In today's blog post, I want to share with you the practice of the Weekly Individual Meeting (WIM) so you know about this concept, have a little bit better structure for holding salespeople accountable, and you can feel a bit more confident in the process.

When I came up with the idea of the WIM, the frustration was, managers in Northbrook and downtown Chicago had group meetings where they talked to their salespeople throughout the week here and there. But there wasn't a structured time to have a one-on-one conversation. Conversations about accountability, pipeline, and debriefing calls.

The WIM is meant to be a set time where you have one-on-one time with a salesperson, where you primarily talk about accountability (like their cookbook, their behaviors, what some of the results are, what kinds of revisions they have to do, etc).

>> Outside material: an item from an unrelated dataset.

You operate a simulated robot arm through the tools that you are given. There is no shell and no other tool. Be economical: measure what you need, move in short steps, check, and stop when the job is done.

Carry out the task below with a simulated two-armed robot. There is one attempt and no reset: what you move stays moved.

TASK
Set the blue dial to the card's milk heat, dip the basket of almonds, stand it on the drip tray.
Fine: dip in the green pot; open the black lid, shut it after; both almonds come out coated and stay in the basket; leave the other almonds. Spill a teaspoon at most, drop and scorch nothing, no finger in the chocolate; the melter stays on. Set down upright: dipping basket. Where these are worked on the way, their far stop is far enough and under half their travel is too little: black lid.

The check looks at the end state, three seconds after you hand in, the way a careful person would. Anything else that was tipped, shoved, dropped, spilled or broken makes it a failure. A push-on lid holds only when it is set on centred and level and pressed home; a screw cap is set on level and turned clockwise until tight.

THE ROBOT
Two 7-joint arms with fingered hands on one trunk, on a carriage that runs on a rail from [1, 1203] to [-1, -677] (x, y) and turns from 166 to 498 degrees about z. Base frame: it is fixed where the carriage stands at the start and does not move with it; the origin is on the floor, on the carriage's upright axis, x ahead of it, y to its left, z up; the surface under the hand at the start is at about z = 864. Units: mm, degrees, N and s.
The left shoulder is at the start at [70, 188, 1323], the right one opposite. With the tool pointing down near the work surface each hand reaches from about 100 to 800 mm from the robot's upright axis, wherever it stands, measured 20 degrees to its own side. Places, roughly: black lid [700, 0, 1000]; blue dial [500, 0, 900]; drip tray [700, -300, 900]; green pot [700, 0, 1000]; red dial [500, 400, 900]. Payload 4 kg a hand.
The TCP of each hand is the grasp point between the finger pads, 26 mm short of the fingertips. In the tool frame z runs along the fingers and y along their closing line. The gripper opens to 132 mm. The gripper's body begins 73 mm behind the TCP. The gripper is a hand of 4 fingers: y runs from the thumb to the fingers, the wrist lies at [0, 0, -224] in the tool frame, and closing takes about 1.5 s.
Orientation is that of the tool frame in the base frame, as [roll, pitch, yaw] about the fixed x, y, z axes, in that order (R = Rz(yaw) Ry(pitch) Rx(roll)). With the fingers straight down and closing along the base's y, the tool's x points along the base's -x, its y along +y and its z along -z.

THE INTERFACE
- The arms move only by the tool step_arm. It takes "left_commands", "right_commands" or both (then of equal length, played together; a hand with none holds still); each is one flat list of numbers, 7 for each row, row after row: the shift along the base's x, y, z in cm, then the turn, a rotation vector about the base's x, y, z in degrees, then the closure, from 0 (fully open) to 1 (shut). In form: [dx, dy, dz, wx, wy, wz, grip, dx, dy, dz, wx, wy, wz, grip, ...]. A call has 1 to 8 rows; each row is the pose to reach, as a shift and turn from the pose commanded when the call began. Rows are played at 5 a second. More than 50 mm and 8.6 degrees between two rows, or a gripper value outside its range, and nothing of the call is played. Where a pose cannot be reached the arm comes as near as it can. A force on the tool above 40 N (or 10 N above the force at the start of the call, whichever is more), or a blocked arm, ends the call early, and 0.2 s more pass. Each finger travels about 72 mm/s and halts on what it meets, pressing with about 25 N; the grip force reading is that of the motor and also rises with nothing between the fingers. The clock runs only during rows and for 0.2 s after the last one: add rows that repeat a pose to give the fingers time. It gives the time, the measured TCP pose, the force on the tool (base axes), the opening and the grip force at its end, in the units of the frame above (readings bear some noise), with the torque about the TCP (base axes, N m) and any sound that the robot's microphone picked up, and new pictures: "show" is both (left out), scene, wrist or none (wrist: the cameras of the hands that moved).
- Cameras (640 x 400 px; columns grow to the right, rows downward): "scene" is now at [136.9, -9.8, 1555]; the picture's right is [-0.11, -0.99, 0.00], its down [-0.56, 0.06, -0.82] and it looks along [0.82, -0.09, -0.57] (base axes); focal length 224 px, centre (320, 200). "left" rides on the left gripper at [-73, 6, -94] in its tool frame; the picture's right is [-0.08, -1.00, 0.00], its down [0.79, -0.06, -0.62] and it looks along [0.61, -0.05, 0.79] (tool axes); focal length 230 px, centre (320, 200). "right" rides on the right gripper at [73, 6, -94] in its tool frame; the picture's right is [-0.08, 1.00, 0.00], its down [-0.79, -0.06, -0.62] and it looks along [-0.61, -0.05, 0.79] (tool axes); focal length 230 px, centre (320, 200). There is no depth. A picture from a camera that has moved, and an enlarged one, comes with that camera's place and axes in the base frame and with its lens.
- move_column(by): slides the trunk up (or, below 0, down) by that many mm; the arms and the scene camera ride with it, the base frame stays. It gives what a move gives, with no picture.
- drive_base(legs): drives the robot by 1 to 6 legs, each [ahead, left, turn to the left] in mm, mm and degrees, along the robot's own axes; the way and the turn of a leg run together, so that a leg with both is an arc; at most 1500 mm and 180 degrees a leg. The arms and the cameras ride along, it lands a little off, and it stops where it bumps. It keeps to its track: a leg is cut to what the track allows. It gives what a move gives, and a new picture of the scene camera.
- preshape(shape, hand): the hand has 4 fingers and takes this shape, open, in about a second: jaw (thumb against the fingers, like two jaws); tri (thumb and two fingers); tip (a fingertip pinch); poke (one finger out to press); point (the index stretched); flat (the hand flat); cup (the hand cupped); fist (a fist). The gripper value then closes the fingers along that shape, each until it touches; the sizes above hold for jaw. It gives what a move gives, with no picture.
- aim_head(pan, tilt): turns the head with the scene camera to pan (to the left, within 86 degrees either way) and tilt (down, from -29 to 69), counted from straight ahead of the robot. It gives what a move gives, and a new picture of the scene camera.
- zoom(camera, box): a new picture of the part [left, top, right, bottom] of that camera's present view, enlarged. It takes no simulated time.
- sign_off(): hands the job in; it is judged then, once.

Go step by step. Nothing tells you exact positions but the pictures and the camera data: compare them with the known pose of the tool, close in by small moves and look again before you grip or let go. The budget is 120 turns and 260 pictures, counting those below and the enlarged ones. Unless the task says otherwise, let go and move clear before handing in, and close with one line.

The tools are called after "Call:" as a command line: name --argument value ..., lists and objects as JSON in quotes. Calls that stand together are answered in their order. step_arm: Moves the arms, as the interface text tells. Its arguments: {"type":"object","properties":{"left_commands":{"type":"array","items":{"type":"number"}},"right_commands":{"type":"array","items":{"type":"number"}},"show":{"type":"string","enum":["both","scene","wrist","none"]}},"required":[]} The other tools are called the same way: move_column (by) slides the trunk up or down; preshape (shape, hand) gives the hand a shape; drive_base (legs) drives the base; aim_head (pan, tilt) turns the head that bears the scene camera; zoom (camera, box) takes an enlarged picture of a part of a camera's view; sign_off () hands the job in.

But the WIM can also include a pipeline review, debriefing calls, and setting up some pre-call strategy time. The thing I would caution you on is don't bring too many concepts into the WIM.

It was originally designed as strictly an accountability meeting, but I understand the frustration managers have that it's hard to get that one-on-one time and there's more to talk about than just the accountability. If you want to blend in accountability and pipeline, or accountability and debriefing, that's okay. The best practice, though, is to always start with accountability.

These meetings are meant to to give you time to talk about those non-urgent but really important things.

Daily behaviors, number of calls, number of appointments set, number of referrals, ask for those sorts of things that typically don't get talked about in those catch people on the fly kind of meetings. The WIM is meant to have an isolated time to have a very targeted discussion on those kinds of topics.

Ask yourself the question:

What can I do in my structure of sales management to create a better WIM culture?